*Collected material*
>> Start

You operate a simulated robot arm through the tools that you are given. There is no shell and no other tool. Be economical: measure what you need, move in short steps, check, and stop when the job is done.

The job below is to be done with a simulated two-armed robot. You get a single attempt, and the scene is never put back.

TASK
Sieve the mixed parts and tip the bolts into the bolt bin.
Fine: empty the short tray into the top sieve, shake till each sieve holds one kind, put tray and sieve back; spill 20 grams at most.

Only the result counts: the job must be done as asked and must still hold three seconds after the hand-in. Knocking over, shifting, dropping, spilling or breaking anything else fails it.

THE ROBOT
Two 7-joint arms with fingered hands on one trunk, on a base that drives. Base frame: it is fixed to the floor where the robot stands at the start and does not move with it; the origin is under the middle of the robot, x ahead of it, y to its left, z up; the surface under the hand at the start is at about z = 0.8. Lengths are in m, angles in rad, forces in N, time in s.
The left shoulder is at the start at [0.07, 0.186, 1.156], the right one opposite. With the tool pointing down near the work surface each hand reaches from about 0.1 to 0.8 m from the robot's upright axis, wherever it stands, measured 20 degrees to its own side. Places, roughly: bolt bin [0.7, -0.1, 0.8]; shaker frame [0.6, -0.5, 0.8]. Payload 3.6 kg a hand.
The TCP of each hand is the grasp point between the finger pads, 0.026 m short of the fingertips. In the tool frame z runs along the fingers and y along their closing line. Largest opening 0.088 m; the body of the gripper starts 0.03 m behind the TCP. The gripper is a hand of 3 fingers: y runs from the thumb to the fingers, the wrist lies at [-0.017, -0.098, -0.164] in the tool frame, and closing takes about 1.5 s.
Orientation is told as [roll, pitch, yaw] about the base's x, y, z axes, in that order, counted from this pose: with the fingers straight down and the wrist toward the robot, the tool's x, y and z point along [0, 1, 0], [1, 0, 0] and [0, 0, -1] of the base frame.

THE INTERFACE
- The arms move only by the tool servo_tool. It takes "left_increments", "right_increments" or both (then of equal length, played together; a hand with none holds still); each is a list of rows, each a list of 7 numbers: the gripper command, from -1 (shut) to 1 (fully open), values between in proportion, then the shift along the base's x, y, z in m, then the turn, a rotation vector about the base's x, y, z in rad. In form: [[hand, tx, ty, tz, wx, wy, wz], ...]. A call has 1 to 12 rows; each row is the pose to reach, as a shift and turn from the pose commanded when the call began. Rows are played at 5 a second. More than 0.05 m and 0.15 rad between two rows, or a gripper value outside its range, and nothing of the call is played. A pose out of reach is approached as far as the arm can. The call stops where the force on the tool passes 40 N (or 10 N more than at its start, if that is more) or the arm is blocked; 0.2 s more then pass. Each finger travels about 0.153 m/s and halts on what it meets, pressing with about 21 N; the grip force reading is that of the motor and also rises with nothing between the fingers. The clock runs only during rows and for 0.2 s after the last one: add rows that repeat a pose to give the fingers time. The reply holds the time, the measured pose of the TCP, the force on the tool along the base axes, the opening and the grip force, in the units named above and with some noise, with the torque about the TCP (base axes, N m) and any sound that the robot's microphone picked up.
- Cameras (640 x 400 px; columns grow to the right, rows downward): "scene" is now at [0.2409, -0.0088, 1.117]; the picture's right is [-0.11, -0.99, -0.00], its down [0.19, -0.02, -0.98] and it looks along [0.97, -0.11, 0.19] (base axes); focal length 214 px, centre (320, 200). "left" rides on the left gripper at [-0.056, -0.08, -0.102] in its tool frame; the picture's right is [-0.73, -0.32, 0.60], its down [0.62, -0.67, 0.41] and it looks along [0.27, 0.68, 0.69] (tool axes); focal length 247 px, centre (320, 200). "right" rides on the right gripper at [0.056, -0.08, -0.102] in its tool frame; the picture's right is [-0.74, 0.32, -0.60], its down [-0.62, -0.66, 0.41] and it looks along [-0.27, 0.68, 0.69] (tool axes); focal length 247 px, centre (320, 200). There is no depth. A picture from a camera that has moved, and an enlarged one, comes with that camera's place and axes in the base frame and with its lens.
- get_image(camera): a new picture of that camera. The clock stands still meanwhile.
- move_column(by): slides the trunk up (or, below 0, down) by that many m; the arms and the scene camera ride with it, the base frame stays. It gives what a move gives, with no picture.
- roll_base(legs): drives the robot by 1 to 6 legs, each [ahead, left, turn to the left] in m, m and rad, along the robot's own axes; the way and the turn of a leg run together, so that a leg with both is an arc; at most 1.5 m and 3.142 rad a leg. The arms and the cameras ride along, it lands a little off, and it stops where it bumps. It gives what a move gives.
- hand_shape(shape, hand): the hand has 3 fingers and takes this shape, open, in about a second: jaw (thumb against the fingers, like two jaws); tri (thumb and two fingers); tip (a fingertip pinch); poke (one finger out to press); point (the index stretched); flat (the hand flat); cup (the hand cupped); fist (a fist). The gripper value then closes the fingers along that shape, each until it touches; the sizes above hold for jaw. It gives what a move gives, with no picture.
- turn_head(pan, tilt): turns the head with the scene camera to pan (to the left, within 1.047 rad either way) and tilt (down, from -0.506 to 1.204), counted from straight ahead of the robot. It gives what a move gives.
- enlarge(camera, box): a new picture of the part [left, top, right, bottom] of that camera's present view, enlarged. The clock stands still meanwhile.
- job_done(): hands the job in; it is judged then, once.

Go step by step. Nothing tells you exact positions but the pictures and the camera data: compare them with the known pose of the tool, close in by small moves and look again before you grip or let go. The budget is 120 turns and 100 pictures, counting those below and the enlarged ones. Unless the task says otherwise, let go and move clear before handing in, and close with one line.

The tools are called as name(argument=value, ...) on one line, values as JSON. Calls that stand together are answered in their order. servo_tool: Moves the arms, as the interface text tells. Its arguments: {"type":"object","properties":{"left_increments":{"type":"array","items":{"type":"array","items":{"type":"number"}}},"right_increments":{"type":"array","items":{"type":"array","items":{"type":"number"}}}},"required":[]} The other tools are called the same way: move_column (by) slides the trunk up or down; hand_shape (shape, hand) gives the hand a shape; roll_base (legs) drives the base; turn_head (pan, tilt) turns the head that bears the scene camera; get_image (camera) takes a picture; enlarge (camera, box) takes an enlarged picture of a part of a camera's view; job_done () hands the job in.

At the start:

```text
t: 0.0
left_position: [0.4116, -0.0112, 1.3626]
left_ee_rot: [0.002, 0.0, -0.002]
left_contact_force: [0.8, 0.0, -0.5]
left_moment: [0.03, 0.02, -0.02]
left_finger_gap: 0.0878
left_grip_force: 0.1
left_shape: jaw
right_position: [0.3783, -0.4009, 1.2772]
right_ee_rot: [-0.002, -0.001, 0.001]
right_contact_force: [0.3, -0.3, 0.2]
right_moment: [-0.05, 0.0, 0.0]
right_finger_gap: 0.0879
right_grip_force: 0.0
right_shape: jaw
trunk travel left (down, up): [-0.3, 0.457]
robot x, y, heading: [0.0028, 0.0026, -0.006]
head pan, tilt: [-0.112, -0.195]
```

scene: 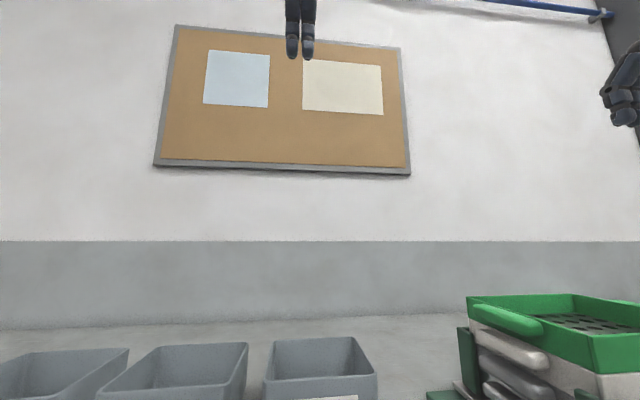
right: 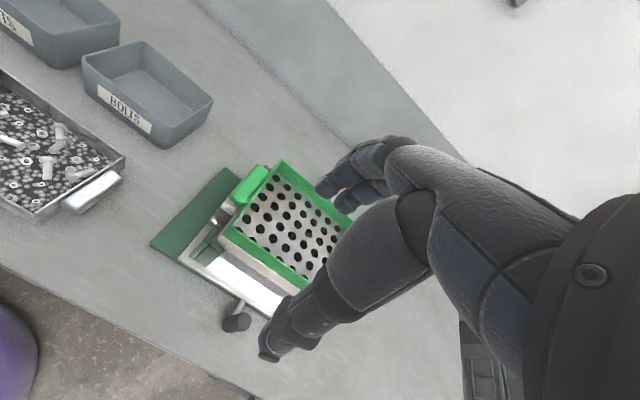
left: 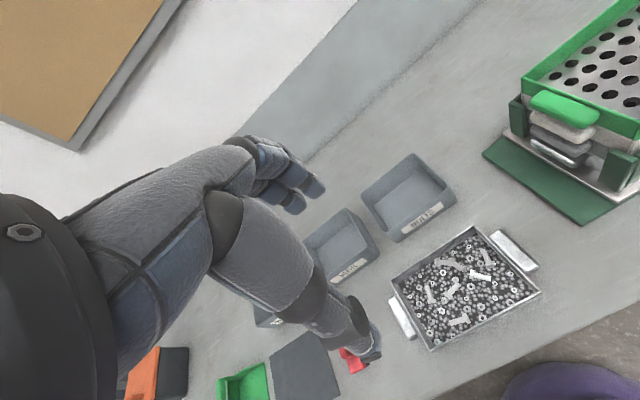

>> End

*What the task requires*
Except for the pictures, reproduce every line exactly. Give them as a JSON list of strings, one for each line, with blank lines left out.

*Solution to this task*
[
  "You operate a simulated robot arm through the tools that you are given. There is no shell and no other tool. Be economical: measure what you need, move in short steps, check, and stop when the job is done.",
  "The job below is to be done with a simulated two-armed robot. You get a single attempt, and the scene is never put back.",
  "TASK",
  "Sieve the mixed parts and tip the bolts into the bolt bin.",
  "Fine: empty the short tray into the top sieve, shake till each sieve holds one kind, put tray and sieve back; spill 20 grams at most.",
  "Only the result counts: the job must be done as asked and must still hold three seconds after the hand-in. Knocking over, shifting, dropping, spilling or breaking anything else fails it.",
  "THE ROBOT",
  "Two 7-joint arms with fingered hands on one trunk, on a base that drives. Base frame: it is fixed to the floor where the robot stands at the start and does not move with it; the origin is under the middle of the robot, x ahead of it, y to its left, z up; the surface under the hand at the start is at about z = 0.8. Lengths are in m, angles in rad, forces in N, time in s.",
  "The left shoulder is at the start at [0.07, 0.186, 1.156], the right one opposite. With the tool pointing down near the work surface each hand reaches from about 0.1 to 0.8 m from the robot's upright axis, wherever it stands, measured 20 degrees to its own side. Places, roughly: bolt bin [0.7, -0.1, 0.8]; shaker frame [0.6, -0.5, 0.8]. Payload 3.6 kg a hand.",
  "The TCP of each hand is the grasp point between the finger pads, 0.026 m short of the fingertips. In the tool frame z runs along the fingers and y along their closing line. Largest opening 0.088 m; the body of the gripper starts 0.03 m behind the TCP. The gripper is a hand of 3 fingers: y runs from the thumb to the fingers, the wrist lies at [-0.017, -0.098, -0.164] in the tool frame, and closing takes about 1.5 s.",
  "Orientation is told as [roll, pitch, yaw] about the base's x, y, z axes, in that order, counted from this pose: with the fingers straight down and the wrist toward the robot, the tool's x, y and z point along [0, 1, 0], [1, 0, 0] and [0, 0, -1] of the base frame.",
  "THE INTERFACE",
  "- The arms move only by the tool servo_tool. It takes \"left_increments\", \"right_increments\" or both (then of equal length, played together; a hand with none holds still); each is a list of rows, each a list of 7 numbers: the gripper command, from -1 (shut) to 1 (fully open), values between in proportion, then the shift along the base's x, y, z in m, then the turn, a rotation vector about the base's x, y, z in rad. In form: [[hand, tx, ty, tz, wx, wy, wz], ...]. A call has 1 to 12 rows; each row is the pose to reach, as a shift and turn from the pose commanded when the call began. Rows are played at 5 a second. More than 0.05 m and 0.15 rad between two rows, or a gripper value outside its range, and nothing of the call is played. A pose out of reach is approached as far as the arm can. The call stops where the force on the tool passes 40 N (or 10 N more than at its start, if that is more) or the arm is blocked; 0.2 s more then pass. Each finger travels about 0.153 m/s and halts on what it meets, pressing with about 21 N; the grip force reading is that of the motor and also rises with nothing between the fingers. The clock runs only during rows and for 0.2 s after the last one: add rows that repeat a pose to give the fingers time. The reply holds the time, the measured pose of the TCP, the force on the tool along the base axes, the opening and the grip force, in the units named above and with some noise, with the torque about the TCP (base axes, N m) and any sound that the robot's microphone picked up.",
  "- Cameras (640 x 400 px; columns grow to the right, rows downward): \"scene\" is now at [0.2409, -0.0088, 1.117]; the picture's right is [-0.11, -0.99, -0.00], its down [0.19, -0.02, -0.98] and it looks along [0.97, -0.11, 0.19] (base axes); focal length 214 px, centre (320, 200). \"left\" rides on the left gripper at [-0.056, -0.08, -0.102] in its tool frame; the picture's right is [-0.73, -0.32, 0.60], its down [0.62, -0.67, 0.41] and it looks along [0.27, 0.68, 0.69] (tool axes); focal length 247 px, centre (320, 200). \"right\" rides on the right gripper at [0.056, -0.08, -0.102] in its tool frame; the picture's right is [-0.74, 0.32, -0.60], its down [-0.62, -0.66, 0.41] and it looks along [-0.27, 0.68, 0.69] (tool axes); focal length 247 px, centre (320, 200). There is no depth. A picture from a camera that has moved, and an enlarged one, comes with that camera's place and axes in the base frame and with its lens.",
  "- get_image(camera): a new picture of that camera. The clock stands still meanwhile.",
  "- move_column(by): slides the trunk up (or, below 0, down) by that many m; the arms and the scene camera ride with it, the base frame stays. It gives what a move gives, with no picture.",
  "- roll_base(legs): drives the robot by 1 to 6 legs, each [ahead, left, turn to the left] in m, m and rad, along the robot's own axes; the way and the turn of a leg run together, so that a leg with both is an arc; at most 1.5 m and 3.142 rad a leg. The arms and the cameras ride along, it lands a little off, and it stops where it bumps. It gives what a move gives.",
  "- hand_shape(shape, hand): the hand has 3 fingers and takes this shape, open, in about a second: jaw (thumb against the fingers, like two jaws); tri (thumb and two fingers); tip (a fingertip pinch); poke (one finger out to press); point (the index stretched); flat (the hand flat); cup (the hand cupped); fist (a fist). The gripper value then closes the fingers along that shape, each until it touches; the sizes above hold for jaw. It gives what a move gives, with no picture.",
  "- turn_head(pan, tilt): turns the head with the scene camera to pan (to the left, within 1.047 rad either way) and tilt (down, from -0.506 to 1.204), counted from straight ahead of the robot. It gives what a move gives.",
  "- enlarge(camera, box): a new picture of the part [left, top, right, bottom] of that camera's present view, enlarged. The clock stands still meanwhile.",
  "- job_done(): hands the job in; it is judged then, once.",
  "Go step by step. Nothing tells you exact positions but the pictures and the camera data: compare them with the known pose of the tool, close in by small moves and look again before you grip or let go. The budget is 120 turns and 100 pictures, counting those below and the enlarged ones. Unless the task says otherwise, let go and move clear before handing in, and close with one line.",
  "The tools are called as name(argument=value, ...) on one line, values as JSON. Calls that stand together are answered in their order. servo_tool: Moves the arms, as the interface text tells. Its arguments: {\"type\":\"object\",\"properties\":{\"left_increments\":{\"type\":\"array\",\"items\":{\"type\":\"array\",\"items\":{\"type\":\"number\"}}},\"right_increments\":{\"type\":\"array\",\"items\":{\"type\":\"array\",\"items\":{\"type\":\"number\"}}}},\"required\":[]} The other tools are called the same way: move_column (by) slides the trunk up or down; hand_shape (shape, hand) gives the hand a shape; roll_base (legs) drives the base; turn_head (pan, tilt) turns the head that bears the scene camera; get_image (camera) takes a picture; enlarge (camera, box) takes an enlarged picture of a part of a camera's view; job_done () hands the job in.",
  "At the start:",
  "```text",
  "t: 0.0",
  "left_position: [0.4116, -0.0112, 1.3626]",
  "left_ee_rot: [0.002, 0.0, -0.002]",
  "left_contact_force: [0.8, 0.0, -0.5]",
  "left_moment: [0.03, 0.02, -0.02]",
  "left_finger_gap: 0.0878",
  "left_grip_force: 0.1",
  "left_shape: jaw",
  "right_position: [0.3783, -0.4009, 1.2772]",
  "right_ee_rot: [-0.002, -0.001, 0.001]",
  "right_contact_force: [0.3, -0.3, 0.2]",
  "right_moment: [-0.05, 0.0, 0.0]",
  "right_finger_gap: 0.0879",
  "right_grip_force: 0.0",
  "right_shape: jaw",
  "trunk travel left (down, up): [-0.3, 0.457]",
  "robot x, y, heading: [0.0028, 0.0026, -0.006]",
  "head pan, tilt: [-0.112, -0.195]",
  "```",
  "scene: ",
  "right: ",
  "left: "
]